Now I can take out the tinnie I bought on line while drunk at Christmas. Kidding. I arranged to view it on Boxing Day. I agreed to buy it. Perfect for my needs, which is code for all I can afford.
I see a lot of quibbling on the internet and in letters to the editor about the current bushfire crisis. “It’s not really climate change that is the cause; the fires were started by youthful arsonists; by lightning”. Yeah, whatever.
How the fire starts is irrelevant, whether it was from a badly placed barbecue or a deliberately thrown Molotov cocktail matters not one whit. There have always been bushfires. Sometimes really bad ones. Some deliberate, some accidental, some natural. The point is that the conditions are now more and more such that once a fire starts, it’s increasingly, damnably hard to put out and spreads through the dry vegetation at an alarming pace that much of the wildlife and few humans on foot can outrun. The fires spread further and faster, and it is climate change that caused these conditions. Arguing against this scientifically established fact is not expressing an intelligent opinion, any more than maintaining that the sun, moon and stars all revolve around an earth placed squarely in the centre of the universe.

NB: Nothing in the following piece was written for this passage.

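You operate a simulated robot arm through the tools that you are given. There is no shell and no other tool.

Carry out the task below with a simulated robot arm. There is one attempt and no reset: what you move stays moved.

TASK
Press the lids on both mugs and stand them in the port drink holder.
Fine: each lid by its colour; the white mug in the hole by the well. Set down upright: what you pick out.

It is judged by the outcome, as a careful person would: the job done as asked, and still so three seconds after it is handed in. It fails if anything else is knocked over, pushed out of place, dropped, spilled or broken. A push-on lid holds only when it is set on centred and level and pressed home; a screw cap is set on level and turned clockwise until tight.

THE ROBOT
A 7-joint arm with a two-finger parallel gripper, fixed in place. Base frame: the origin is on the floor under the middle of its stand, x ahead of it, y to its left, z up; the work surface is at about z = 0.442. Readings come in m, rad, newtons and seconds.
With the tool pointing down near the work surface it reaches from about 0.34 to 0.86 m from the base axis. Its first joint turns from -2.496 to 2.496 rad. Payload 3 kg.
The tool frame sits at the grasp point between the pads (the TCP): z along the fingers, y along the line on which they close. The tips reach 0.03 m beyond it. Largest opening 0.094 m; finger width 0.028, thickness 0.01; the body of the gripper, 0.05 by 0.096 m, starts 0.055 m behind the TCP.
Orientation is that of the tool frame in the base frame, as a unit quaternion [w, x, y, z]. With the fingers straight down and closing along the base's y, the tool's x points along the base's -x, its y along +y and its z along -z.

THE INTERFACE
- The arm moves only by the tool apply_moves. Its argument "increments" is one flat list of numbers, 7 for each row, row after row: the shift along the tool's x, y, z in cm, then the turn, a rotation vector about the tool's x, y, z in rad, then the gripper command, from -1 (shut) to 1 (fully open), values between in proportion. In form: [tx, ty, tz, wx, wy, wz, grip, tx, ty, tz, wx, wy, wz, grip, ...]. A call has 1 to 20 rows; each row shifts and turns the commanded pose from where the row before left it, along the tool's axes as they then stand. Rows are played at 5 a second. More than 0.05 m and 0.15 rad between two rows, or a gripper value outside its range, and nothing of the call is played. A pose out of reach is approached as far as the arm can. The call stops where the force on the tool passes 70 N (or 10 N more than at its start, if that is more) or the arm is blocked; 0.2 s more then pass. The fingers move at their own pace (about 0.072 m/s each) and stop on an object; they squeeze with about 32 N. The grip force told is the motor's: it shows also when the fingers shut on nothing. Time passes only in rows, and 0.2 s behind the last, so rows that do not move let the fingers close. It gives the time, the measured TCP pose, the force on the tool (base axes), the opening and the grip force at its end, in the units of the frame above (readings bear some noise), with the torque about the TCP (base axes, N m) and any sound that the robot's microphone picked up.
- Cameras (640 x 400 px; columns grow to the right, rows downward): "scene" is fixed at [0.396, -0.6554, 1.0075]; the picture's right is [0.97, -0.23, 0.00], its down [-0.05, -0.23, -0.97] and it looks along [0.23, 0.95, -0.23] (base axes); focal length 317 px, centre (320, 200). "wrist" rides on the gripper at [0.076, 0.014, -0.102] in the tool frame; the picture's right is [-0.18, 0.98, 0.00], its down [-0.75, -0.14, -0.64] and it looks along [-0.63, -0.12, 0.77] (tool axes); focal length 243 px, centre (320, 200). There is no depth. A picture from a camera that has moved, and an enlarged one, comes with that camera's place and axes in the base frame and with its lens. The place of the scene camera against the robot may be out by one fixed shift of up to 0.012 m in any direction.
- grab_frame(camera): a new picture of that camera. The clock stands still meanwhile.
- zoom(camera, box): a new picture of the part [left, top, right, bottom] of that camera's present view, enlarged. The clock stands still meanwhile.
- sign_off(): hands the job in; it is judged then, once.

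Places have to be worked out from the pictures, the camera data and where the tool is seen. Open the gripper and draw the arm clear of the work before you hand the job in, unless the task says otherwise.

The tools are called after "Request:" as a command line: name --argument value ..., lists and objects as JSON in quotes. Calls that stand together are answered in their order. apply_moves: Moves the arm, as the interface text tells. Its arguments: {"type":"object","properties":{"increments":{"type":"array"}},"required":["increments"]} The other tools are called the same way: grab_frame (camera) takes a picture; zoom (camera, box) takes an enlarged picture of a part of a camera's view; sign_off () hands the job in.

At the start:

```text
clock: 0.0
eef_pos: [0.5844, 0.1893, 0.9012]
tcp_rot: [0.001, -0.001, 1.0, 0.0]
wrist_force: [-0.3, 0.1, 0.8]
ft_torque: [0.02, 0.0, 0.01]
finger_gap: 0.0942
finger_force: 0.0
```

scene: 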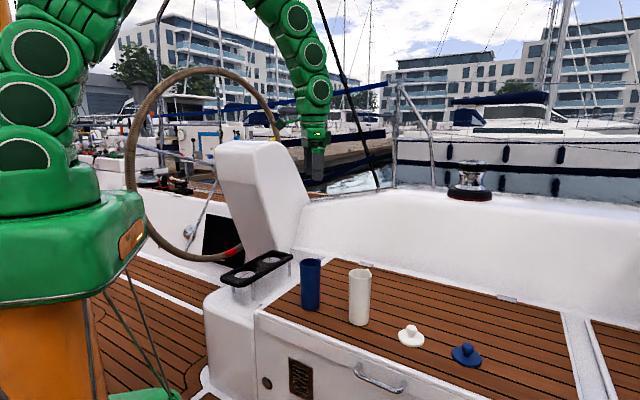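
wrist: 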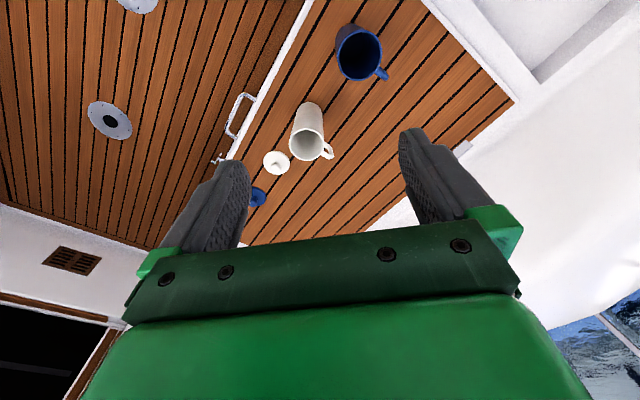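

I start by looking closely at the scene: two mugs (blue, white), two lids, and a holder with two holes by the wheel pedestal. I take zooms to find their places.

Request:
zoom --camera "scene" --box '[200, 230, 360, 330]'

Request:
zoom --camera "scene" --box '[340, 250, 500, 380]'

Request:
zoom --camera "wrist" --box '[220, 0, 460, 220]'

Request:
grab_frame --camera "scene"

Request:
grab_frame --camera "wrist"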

When science has established facts beyond doubt and has all the data necessary to prove it, there is room only for discussing the finer details of how globing warming may affect different geographies and circumstances. No way to say it is not really happening.
So I feel free to mock the deniers just as I would flat-earthers, creationists and iridologists. Because they are provably wrong. I don’t usually resort to the ad hominem because it is an admission of failure. However, I admit freely that I fail to understand how people don’t understand how science works.
Prove me wrong if you can. I’m willing to change my mind if the evidence is there. Lay it out.